The result is more Kevin Smith than Woody Allen, but that’s no bad thing. If you enjoy Smith’s brand of filthy monologuing, you should enjoy passages such as Andre’s screed about the original Planet Of The Apes opening the day before a significant historical event and Chelsea’s anecdote about her increasingly discomfited sex life.

Sullivan’s Travels, High Fidelity and Funny People all loom in the background too, but it never comes off as derivative and that’s partly down to how personal this is for Rock. Looking at the awful comedy sequels in which his character has starred, it can’t be a coincidence that he wrote the film in his trailer while shooting Grown Ups 2.

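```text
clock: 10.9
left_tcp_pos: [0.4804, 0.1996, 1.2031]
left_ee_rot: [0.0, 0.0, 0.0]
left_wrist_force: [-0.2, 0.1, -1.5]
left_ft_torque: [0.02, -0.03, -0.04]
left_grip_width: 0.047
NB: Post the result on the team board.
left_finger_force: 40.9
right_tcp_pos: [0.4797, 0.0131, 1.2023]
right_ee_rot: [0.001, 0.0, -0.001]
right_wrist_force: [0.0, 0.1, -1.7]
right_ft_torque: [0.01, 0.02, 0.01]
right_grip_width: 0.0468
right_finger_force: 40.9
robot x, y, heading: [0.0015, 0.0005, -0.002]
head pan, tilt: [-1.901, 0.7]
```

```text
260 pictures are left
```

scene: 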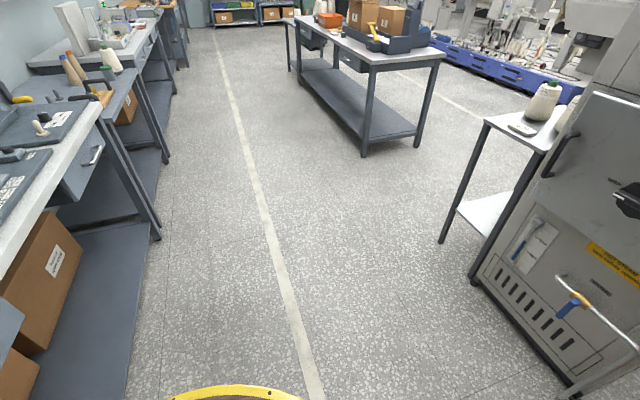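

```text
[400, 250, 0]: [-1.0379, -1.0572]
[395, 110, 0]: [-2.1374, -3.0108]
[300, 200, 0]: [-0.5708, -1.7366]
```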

In between cute dialogues with Chelsea, the press junket circuit is also up for parody, as Andre tries to reconcile the historical importance of Uprize with his own comedic USP, with many interviewers wanting to know about Hammy sequels or simply asking him why he isn’t funny any more.

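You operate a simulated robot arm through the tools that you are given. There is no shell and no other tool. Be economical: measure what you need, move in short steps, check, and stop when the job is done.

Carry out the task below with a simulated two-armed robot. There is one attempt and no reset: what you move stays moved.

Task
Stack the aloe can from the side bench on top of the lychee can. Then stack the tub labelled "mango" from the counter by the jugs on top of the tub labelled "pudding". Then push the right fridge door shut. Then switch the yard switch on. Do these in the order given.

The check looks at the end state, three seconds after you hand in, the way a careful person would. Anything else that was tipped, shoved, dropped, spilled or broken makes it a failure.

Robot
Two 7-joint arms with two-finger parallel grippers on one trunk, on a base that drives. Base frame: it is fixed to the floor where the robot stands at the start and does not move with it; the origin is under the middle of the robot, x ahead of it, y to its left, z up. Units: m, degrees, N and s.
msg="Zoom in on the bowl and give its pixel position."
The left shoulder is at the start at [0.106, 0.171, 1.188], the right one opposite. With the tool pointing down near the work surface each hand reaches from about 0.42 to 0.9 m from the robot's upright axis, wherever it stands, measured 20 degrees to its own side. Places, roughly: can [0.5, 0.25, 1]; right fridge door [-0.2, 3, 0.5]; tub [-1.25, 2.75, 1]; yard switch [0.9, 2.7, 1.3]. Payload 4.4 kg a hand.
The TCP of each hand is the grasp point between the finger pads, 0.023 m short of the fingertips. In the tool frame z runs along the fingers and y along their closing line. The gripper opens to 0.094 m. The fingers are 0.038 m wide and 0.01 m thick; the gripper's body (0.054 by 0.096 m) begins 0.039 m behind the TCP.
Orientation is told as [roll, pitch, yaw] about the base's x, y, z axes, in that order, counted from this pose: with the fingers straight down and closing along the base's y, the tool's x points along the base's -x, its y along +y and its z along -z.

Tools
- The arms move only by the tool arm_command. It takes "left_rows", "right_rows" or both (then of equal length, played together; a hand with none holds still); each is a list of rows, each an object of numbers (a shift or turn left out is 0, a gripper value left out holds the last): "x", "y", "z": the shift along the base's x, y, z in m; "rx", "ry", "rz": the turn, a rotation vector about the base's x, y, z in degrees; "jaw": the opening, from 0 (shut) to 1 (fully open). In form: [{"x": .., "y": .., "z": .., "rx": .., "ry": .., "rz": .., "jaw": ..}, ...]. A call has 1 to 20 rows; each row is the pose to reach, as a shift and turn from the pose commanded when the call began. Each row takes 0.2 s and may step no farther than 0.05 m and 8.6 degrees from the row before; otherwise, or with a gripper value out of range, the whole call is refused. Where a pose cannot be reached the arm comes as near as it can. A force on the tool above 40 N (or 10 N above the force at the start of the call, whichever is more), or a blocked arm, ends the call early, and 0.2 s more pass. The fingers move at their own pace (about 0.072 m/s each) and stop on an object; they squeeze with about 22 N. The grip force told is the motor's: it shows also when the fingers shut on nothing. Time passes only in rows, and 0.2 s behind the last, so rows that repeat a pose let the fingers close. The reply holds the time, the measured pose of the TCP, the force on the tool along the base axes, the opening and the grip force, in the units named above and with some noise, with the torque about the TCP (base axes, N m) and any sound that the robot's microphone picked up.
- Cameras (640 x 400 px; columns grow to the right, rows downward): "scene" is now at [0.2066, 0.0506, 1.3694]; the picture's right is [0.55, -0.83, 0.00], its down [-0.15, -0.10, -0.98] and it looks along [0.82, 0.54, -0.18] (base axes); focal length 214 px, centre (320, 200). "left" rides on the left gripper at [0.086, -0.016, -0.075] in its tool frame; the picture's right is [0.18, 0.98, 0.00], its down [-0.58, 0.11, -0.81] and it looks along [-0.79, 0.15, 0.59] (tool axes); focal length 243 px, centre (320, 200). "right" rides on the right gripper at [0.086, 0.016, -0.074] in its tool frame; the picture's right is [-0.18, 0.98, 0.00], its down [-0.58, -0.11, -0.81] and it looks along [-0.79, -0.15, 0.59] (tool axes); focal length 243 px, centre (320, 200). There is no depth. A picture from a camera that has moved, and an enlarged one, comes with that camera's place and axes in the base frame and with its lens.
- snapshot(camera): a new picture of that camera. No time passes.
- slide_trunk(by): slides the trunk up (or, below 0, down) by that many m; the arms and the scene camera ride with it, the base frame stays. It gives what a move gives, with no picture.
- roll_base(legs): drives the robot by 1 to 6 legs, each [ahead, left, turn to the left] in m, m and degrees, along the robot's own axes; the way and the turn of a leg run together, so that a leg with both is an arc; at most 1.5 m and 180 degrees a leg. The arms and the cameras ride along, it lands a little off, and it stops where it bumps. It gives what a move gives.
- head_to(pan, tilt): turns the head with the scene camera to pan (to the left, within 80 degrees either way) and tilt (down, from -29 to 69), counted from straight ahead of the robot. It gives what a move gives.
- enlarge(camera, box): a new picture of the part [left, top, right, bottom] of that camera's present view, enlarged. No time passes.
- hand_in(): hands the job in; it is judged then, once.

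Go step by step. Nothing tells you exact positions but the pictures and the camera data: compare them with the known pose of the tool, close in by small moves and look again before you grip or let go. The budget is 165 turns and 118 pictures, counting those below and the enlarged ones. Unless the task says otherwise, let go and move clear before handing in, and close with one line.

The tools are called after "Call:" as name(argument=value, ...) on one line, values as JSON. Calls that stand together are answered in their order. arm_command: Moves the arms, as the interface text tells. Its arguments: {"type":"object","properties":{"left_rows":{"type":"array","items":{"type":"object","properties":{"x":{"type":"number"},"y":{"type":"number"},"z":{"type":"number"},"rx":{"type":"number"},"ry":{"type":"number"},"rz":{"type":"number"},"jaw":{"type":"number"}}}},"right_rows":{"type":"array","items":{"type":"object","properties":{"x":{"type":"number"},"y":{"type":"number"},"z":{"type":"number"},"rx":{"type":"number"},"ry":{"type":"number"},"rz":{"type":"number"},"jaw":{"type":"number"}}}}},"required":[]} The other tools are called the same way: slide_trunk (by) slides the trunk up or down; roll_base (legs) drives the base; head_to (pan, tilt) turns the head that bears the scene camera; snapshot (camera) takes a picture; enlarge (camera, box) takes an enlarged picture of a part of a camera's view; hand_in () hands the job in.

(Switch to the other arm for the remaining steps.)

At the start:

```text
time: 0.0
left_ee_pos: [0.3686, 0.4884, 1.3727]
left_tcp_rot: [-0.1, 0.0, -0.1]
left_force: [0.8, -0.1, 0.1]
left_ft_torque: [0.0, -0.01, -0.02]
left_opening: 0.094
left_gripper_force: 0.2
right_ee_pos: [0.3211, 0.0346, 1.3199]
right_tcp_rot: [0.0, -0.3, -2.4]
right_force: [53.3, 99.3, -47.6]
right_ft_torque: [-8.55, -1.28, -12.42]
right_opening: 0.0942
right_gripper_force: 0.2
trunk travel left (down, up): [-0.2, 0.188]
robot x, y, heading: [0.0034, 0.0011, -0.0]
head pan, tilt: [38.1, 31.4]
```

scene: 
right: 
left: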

Having been on the majority side of a roundtable interview, I found that stuff funny and well observed, but it might not necessarily go over as well with a general audience. Likewise, I winced and laughed out loud at once at the sight of a billboard for Andre’s passion project where he mugs and wields a machete, with a pull quote that merely calls the film “Interesting”.

We’ve seen films like this before, with artists martyring themselves to their public perception, most recently in Oscar hopefuls Birdman and Whiplash. This isn’t as heavy as either of those, but the air is a little thinner as a result and in lesser hands, it probably would have ran out of breath much faster.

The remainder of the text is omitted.